> [PROVIDED TEXT]
Details of a new US military offensive are revealed to a reporter (Meryl Streep) by Republican senator Jasper Irving (a fearsome Tom Cruise) - an offensive we duly see carried out in Afghanistan, where two soldiers (Derek Luke and Michael Pena) are wounded and left to perish. Meanwhile the soldiers' old college professor (Robert Redford) is attempting to prompt the political awakening of lackadaisical student Todd (Andrew Garfield). Redford's latest directorial foray is a worthy attempt to grapple with the issues of America's wars abroad, and boasts some splendid performances, but is perhaps little more than an impressive example of preaching to the converted, in sum, a liberal message spelled out in words of one syllable.
15, 92 mins
![]()
Elizabeth:
The Golden Age

The first Elizabeth was a sublime piece of cinema. This, though, is a little too ITV, with a syrupy, sentimental heart and a swashbuckling approach to historical accuracy that does little to help our understanding of the monarch (Cate Blanchett) in her later years, when England is under attack by King Philip II of Spain (Jordi Molla). The film's failure is in some way baffling: it shares a director with the first Elizabeth and the cast is tremendous. But Elizabeth: The Golden Age is not a film you can believe; it tells us a lot of nonsense, and does it in the flush-cheeked fantastical manner of the barstool braggart.
12A, 114 mins
![]()

> [TASKS TO PERFORM]
A: In the provided text, find "15, 92 mins" and reproduce everything up to and including "the barstool braggart.".
B: How does the provided text go on? Write the next part.

> [DATA SHOWN]

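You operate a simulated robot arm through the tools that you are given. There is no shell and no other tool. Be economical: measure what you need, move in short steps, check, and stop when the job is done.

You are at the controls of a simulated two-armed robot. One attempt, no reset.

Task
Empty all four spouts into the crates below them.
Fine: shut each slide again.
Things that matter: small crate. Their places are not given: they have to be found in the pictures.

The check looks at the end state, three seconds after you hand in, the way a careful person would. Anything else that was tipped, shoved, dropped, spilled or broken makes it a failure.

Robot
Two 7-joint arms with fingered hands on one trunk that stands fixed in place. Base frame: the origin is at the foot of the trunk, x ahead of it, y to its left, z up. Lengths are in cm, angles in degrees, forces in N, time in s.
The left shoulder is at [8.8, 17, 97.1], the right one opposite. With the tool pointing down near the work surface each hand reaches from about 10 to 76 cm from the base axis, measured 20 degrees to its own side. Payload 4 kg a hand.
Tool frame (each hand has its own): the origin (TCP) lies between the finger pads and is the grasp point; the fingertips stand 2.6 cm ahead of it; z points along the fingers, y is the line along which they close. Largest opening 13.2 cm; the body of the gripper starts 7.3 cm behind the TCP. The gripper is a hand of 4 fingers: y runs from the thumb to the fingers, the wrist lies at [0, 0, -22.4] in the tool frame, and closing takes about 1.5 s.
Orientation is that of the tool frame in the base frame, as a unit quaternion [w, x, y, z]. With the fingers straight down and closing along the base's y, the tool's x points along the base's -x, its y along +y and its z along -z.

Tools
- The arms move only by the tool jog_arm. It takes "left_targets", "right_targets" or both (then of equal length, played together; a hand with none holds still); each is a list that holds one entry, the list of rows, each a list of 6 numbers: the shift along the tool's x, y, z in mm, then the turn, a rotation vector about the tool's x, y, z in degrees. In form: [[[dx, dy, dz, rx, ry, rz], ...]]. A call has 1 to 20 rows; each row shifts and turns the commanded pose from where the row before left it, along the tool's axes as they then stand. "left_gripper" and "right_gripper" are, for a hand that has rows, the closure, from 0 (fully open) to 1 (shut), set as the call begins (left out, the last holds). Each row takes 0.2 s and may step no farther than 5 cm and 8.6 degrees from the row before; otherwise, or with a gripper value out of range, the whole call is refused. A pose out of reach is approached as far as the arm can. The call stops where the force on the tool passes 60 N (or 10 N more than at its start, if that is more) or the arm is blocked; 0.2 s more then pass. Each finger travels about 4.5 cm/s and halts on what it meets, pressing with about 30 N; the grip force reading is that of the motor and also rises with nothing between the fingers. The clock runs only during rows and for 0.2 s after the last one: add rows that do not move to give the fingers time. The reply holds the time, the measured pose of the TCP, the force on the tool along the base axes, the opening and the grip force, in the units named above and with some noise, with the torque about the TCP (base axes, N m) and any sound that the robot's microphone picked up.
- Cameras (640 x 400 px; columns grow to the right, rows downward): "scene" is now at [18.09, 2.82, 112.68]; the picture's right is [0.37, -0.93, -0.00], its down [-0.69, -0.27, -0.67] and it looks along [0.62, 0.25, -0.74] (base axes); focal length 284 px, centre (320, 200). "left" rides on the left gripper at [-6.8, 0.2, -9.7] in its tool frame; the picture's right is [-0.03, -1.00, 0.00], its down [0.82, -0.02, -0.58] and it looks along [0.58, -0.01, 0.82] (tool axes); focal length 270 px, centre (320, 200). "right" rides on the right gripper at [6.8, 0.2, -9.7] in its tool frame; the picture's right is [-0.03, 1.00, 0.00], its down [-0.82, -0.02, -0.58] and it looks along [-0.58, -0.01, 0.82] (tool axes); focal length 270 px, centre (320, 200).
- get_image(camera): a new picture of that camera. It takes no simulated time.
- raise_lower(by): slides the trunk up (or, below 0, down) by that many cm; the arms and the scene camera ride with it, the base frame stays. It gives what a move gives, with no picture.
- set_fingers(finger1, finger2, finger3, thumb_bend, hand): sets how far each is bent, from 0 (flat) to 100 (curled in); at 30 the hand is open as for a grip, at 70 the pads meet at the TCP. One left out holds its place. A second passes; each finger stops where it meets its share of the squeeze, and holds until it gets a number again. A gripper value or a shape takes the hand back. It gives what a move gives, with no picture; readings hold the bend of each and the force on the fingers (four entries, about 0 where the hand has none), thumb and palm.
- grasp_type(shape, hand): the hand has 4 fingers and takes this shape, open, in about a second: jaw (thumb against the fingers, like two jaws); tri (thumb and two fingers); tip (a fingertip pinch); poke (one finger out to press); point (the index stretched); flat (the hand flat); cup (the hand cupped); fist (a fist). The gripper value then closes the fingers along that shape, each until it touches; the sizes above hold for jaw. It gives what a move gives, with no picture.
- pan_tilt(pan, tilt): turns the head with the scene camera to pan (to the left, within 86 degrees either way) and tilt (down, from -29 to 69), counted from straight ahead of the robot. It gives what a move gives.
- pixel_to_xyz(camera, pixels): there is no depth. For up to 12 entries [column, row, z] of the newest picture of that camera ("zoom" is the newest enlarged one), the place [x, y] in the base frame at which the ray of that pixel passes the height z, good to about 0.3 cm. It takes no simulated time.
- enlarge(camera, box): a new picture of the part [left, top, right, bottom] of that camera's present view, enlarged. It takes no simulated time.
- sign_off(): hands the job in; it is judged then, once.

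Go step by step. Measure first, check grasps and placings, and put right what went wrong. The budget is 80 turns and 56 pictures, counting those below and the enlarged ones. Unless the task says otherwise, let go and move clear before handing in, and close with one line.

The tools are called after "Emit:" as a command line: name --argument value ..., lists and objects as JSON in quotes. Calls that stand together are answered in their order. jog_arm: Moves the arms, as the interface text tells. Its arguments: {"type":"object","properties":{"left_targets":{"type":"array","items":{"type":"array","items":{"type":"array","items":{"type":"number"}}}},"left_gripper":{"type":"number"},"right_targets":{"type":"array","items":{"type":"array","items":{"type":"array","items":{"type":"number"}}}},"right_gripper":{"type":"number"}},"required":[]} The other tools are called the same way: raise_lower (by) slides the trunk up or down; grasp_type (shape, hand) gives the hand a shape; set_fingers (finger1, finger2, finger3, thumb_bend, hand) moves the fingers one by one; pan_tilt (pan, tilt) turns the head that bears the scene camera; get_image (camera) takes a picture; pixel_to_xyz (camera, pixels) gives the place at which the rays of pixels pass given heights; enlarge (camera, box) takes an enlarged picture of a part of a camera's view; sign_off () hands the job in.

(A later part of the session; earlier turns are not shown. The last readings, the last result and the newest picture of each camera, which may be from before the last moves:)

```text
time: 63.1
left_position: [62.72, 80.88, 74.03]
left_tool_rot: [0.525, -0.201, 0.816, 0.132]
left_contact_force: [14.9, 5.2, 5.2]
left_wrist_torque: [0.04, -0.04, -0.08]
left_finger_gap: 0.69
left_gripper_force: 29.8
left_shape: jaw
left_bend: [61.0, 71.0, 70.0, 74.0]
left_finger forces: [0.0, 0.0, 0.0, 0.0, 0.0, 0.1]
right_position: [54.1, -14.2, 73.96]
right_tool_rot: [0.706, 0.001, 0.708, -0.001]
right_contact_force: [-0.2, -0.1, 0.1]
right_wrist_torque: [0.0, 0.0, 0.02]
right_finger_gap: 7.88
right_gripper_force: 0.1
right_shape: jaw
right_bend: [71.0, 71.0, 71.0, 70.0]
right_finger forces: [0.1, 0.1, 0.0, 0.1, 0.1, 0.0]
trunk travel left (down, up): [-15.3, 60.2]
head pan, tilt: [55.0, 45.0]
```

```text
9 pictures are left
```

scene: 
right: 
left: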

> [THE RESULTS]
A:
15, 92 mins
![]()
Elizabeth:
The Golden Age

The first Elizabeth was a sublime piece of cinema. This, though, is a little too ITV, with a syrupy, sentimental heart and a swashbuckling approach to historical accuracy that does little to help our understanding of the monarch (Cate Blanchett) in her later years, when England is under attack by King Philip II of Spain (Jordi Molla). The film's failure is in some way baffling: it shares a director with the first Elizabeth and the cast is tremendous. But Elizabeth: The Golden Age is not a film you can believe; it tells us a lot of nonsense, and does it in the flush-cheeked fantastical manner of the barstool braggart.

B:
In the Shadow of
the Moon

This stirring documentary about the US space project of the 1960s and 70s draws on archive footage and personal testimonials from astronauts who took part in its missions. At the film's centre is the 1969 Apollo mission that in due course led man to walk on the moon, and, in US terms, beat the USSR to the prize. It is moving to see not only the awe that space travel inspired in its passengers, but also the hope and pride it engendered back on earth. A rich, vibrant and immensely humbling piece of cinema.
U, 100 mins
![]()
![]()
Air Guitar Nation

Air guitar is a serious business these days, and Alexandra Lipsitz's pleasing documentary follows a clutch of candidates vying for the chance to represent the United States at the 2003 international championships in Finland (where the reigning champion is fearful of the onslaught of the Americans who only joined the fray that year). When you're not laughing, you're busy rooting for the underdogs, of course, and wondering at the awesome techniques of competitors such as those laid down by David 'C-Diddy' Jung, an actor whose kung fu style 'playing' takes him to the finals in Los Angeles and beyond. With a wonderful air of a Christopher Guest mockumentary to the movie, you have to pinch yourself to remember this is real. Fabulous stuff.
15, 81 mins
![]()
Death at a Funeral
A very British farce about a well-liked old gent whose demise summons all manner of friends and acquaintances to his funeral. The problem is that his death reveals the secret life he had long concealed, a life that curiously involves a dwarf (Peter Dinklage), who has now appeared waving some rather compromising material and demanding a slice of inheritance. Meanwhile all manner of doolally activities are occurring elsewhere in the house. Directed by Frank Oz, the voice of the Muppet Show's Miss Piggy, the film sails perilously close to the wind at times, but is actually amusing, in a surprisingly adult way.
15, 90 mins
![]()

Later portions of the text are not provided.